Winning ways

FROM A DISTANCE - Veronica Pedrosa - The Philippine Star

The stories of two women athletes have captured the Philippines and the world’s attention this week.

First Hidilyn Diaz, whose incredible Olympic achievement was delivered to the country on the heels of President Duterte’s State of the Nation Address. Finally, the Philippines, through one woman’s struggle to be the best, had its first Olympic gold medal. Her story has been told repeatedly over the past few days and, perhaps inevitably, there seemed to be various attempts to fold Diaz’s victory into a political narrative. Whose victory was it really? Diaz’s? The Philippines? Her supporters?

“It takes a lot of people to win a gold medal in the Olympics,” Diaz told ANC Headstart. “It is a lesson for me, the government, for all Filipinos.”

It’s not just the Philippines that does it. There is something irresistible about using an event to champion a cause. Something in human nature demands myths and fables are carved out of stories, so as to extract meaning from the apparently random stuff of petty existence.

In the United Kingdom’s case, Tom Daley’s story has stood out. I remember his first Olympics, when he was just 14 and I was with the Al Jazeera English team in Beijing and the precision of his diving. Since then he’s won two bronze medals, but finally in Tokyo in his fourth Olympic Games, at 27 years of age, he won a gold with Matty Lee for synchronized diving. His persistence and determination as well as his strong public advocacy for gay rights have provided that extra significance to his gold medal win.

“In terms of out athletes, there are more openly out athletes at these Olympic Games than any Olympic Games previously. I came out in 2013 and when I was younger, I always felt like the one that was alone and different and didn’t fit. There was something about me that was never going to be as good as what society wanted me to be. I hope that any young LGBT person out there can see that no matter how alone you feel right now, you are not alone. You can achieve anything,” he said, between Chinese athletes and Russian bronze medallists, with the media of both countries broadcasting his words. Same-sex marriage is not legal in either country.

Some UK commentators commented that his gold medal, and indeed all of Team GB’s achievements, are the result of sport being reinvigorated after the disaster of the Atlanta Olympics in 1996. They came back dubbed the “Team of Shame,” after their worst show since 1952. Dispiriting stories about the lack of support the team had had, included athletes selling their Olympic kit to pay off loans and practicing in their bathrooms with a hot shower on, to try to recreate the humidity of the Atlanta summer.

UK Sport, a government agency, was created as a result, it decides who gets what funding and is also responsible for coordinating and supporting the hosting of major international sports events across the UK. It’s made a huge difference, though it also comes under intense public scrutiny and criticism.

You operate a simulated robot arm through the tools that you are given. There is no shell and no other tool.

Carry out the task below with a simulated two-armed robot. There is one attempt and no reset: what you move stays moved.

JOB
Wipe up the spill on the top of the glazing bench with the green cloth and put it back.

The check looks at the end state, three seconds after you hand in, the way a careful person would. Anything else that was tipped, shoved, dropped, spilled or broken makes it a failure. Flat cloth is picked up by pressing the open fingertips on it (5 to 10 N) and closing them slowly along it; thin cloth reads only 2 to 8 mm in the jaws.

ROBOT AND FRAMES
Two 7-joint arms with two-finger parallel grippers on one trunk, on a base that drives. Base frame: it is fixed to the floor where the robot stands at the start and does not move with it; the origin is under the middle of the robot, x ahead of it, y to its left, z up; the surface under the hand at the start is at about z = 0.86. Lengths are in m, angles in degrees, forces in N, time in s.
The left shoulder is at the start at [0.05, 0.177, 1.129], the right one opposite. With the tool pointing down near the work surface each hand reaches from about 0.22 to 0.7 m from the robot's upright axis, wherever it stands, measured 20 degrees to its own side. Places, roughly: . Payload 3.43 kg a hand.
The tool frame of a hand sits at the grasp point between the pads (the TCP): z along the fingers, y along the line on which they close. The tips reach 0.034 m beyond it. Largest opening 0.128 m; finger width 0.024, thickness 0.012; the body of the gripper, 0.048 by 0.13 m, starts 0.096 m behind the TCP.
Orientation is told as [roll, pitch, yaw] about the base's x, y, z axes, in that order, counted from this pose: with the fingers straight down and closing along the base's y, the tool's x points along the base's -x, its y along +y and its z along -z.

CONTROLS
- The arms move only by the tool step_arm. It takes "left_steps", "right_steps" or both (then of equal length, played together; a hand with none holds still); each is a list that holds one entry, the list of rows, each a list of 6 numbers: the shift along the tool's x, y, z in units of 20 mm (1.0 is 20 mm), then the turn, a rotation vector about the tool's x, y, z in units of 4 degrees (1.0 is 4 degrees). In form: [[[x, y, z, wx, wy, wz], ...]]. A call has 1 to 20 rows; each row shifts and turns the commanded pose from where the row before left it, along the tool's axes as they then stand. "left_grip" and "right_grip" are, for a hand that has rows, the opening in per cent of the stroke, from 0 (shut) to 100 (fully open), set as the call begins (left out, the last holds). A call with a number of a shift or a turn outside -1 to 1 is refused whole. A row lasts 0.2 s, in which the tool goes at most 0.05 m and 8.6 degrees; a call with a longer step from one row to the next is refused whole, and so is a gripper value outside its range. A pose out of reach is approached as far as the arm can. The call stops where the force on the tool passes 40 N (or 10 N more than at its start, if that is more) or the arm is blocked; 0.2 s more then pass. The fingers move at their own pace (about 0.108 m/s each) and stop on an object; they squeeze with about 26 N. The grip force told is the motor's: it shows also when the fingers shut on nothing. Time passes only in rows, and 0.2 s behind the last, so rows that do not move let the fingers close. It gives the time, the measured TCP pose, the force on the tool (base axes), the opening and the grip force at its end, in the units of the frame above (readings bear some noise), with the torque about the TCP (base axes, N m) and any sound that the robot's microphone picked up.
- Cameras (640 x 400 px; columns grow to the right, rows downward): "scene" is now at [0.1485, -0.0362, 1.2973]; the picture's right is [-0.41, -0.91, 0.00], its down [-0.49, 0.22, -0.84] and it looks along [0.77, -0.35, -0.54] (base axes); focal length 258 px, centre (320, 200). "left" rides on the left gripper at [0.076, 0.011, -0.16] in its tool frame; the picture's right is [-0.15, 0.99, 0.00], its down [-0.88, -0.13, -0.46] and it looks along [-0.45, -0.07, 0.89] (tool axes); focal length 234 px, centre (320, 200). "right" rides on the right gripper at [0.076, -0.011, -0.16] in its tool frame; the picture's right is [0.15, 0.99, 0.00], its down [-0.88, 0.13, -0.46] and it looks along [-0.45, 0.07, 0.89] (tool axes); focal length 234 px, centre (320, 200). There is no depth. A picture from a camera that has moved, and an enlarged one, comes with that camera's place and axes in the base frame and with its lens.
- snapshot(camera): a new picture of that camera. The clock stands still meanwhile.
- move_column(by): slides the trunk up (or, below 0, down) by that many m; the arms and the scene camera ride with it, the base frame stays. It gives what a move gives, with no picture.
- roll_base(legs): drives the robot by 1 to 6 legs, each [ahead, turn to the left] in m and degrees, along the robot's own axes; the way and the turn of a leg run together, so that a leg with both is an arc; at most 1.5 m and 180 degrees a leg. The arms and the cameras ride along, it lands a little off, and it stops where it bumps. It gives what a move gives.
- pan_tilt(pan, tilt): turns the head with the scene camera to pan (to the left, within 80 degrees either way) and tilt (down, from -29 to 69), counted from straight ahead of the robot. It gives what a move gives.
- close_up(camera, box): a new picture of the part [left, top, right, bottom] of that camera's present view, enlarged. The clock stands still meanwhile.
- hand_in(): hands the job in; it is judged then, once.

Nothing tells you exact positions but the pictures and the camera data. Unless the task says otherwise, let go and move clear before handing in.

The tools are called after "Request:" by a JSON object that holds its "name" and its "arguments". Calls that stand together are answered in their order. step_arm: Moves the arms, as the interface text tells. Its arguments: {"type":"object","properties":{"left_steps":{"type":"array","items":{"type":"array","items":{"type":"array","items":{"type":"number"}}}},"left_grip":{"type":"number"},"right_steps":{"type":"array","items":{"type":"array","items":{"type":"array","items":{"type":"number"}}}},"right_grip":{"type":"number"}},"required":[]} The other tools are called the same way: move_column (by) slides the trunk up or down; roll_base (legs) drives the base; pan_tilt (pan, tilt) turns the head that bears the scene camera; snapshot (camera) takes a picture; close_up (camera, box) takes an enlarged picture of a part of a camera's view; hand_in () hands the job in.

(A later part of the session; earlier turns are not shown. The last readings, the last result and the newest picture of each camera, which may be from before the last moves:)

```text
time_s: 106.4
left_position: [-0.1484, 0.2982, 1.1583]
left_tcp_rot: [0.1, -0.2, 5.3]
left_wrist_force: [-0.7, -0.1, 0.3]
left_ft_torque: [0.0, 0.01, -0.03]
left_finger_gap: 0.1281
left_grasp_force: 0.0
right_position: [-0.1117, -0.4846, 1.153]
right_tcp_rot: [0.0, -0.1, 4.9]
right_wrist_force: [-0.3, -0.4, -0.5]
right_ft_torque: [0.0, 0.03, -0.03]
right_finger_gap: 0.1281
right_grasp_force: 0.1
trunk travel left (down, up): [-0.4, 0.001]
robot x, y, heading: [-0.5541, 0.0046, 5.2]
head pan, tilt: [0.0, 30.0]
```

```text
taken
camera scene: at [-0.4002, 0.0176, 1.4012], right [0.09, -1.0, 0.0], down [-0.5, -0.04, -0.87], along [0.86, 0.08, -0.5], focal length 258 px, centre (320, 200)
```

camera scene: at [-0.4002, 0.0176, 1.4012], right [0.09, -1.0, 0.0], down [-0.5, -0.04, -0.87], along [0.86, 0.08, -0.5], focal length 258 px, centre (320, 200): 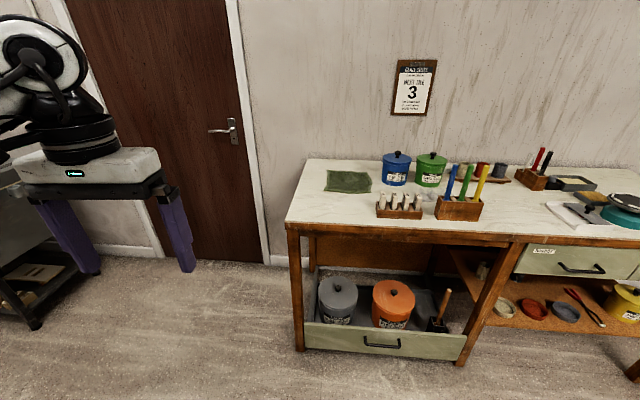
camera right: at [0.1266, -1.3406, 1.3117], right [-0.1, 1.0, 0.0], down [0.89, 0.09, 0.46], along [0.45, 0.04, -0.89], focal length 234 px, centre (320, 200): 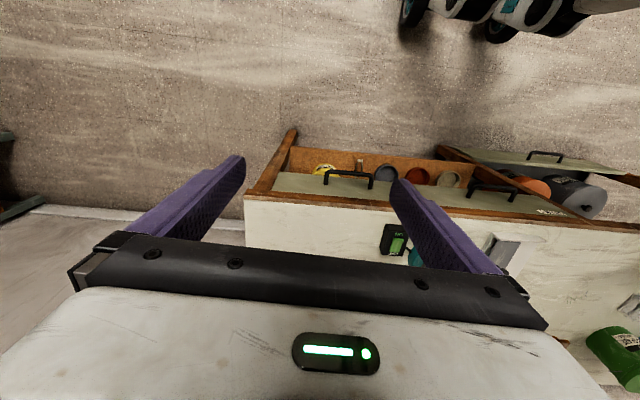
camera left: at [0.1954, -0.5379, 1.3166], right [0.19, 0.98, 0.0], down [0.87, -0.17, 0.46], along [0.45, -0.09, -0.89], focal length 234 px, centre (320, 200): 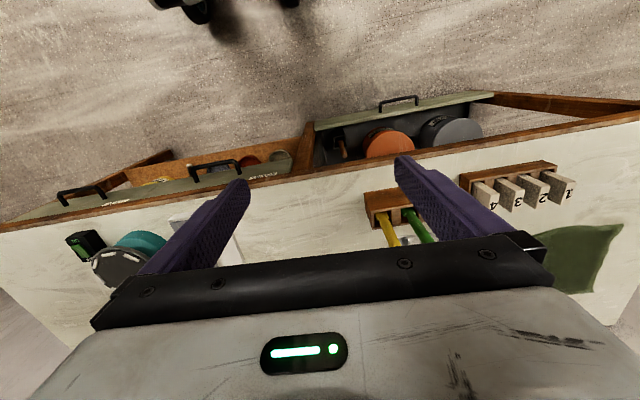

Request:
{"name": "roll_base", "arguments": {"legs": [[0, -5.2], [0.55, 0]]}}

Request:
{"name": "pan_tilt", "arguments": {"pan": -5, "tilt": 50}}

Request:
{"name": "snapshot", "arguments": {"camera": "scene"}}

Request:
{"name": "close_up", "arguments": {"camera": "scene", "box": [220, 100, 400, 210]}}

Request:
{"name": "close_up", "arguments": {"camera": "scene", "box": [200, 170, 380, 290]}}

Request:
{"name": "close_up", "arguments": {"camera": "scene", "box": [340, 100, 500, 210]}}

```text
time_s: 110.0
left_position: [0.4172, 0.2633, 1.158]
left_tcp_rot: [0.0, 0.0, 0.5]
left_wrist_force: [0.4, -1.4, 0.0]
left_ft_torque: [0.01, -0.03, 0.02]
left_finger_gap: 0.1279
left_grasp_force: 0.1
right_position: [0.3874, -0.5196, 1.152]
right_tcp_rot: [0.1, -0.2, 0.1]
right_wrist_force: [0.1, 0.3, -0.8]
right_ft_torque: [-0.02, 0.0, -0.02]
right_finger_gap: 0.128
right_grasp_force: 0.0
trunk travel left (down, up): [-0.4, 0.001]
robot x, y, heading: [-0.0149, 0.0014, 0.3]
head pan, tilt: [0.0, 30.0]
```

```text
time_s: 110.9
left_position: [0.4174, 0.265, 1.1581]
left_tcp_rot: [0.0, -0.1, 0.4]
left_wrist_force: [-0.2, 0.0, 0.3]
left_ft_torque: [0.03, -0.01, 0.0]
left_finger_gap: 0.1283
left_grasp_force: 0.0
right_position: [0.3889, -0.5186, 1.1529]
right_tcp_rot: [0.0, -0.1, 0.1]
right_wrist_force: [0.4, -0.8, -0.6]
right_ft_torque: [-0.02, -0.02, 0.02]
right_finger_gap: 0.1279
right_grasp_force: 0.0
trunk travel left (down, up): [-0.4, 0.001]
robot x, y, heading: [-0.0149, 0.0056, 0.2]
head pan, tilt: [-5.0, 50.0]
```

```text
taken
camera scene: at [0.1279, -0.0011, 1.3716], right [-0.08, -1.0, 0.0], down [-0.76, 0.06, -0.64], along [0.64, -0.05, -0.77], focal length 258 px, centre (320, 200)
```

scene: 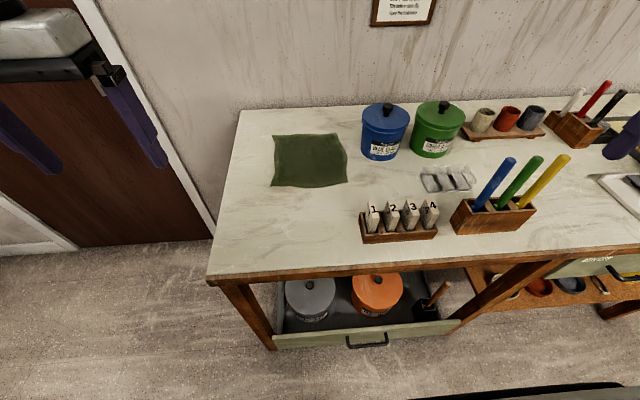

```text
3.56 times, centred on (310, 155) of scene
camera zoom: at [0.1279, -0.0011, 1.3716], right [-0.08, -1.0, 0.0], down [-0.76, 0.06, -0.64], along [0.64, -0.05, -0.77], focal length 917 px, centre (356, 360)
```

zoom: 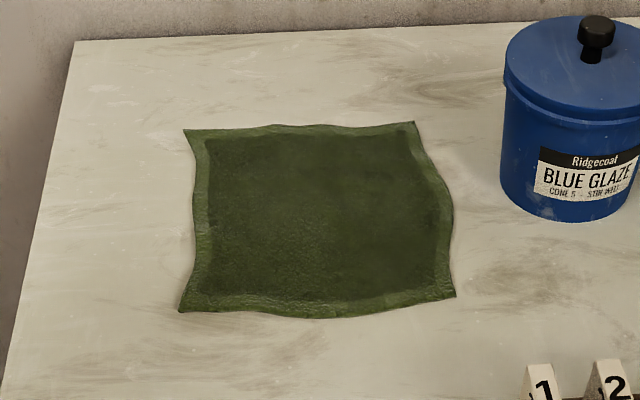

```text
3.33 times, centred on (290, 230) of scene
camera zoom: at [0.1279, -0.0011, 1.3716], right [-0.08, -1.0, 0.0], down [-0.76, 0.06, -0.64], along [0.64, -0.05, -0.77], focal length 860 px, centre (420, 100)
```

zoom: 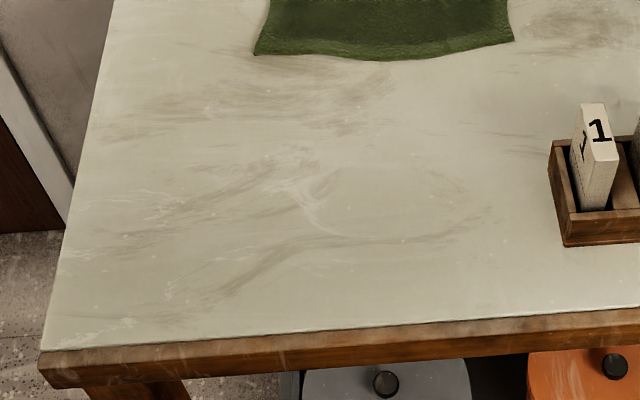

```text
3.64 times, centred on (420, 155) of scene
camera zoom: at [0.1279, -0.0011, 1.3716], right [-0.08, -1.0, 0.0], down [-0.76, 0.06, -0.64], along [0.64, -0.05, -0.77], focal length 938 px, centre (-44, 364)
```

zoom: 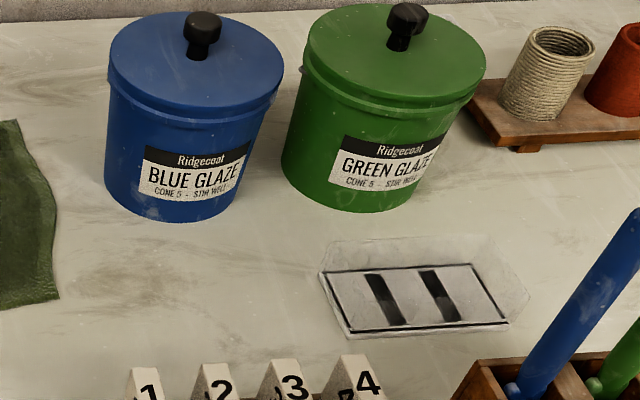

At least it’s there.

For the Philippines, it sounds as if Diaz would like her victory to be the catalyst for change in the way athletes are supported.

Simone Biles has not won any medals. She is the world’s greatest gymnast, but it is her decision not to compete that has captured the public imagination. Her decision to bow out from the competition because of her mental health and the potential danger of attempting the extraordinary feats of strength and agility demanded of her has brought out the stories of many more athletes who had never spoken about the difficulties of disciplining the mind as well as the body.

“We wholeheartedly support Simone’s decision and applaud her bravery in prioritizing her well-being,” USA Gymnastics said in a statement. “Her courage shows, yet again, why she is a role model for so many.”

This is a different kind of courage, the kind all of us face every day in being able to acknowledge and accept our own limits and the limits of the world around us. Biles’ story created another dimension to how sportsmanship is viewed, beyond winners and losers. She has nothing left to prove after all the achievements of past years. Yes, there were expectations, excitement and anticipation about what she might achieve in Tokyo. In the end it hasn’t been about what medals she has around her neck, but about what she has won for all athletes around the world. Without winning, she has elevated the way we all regard each other as humans.

None of them has managed to shift my favorite sporting hero from his top spot in my own ranking of role models. Marcus Rashford is still the Man as far as I’m concerned. The footballer became a hero of the pandemic in England last year when he championed the cause of hungry children whose free lunches were being threatened by government cutbacks and forced the government into two policy U-turns. He said he would have gone hungry himself if he hadn’t had those lunches when he was a child and his mother was struggling to put food on the table.

For me, perhaps his biggest achievement of all is making Manchester United bearable.

Have I mentioned I’m an Arsenal fan?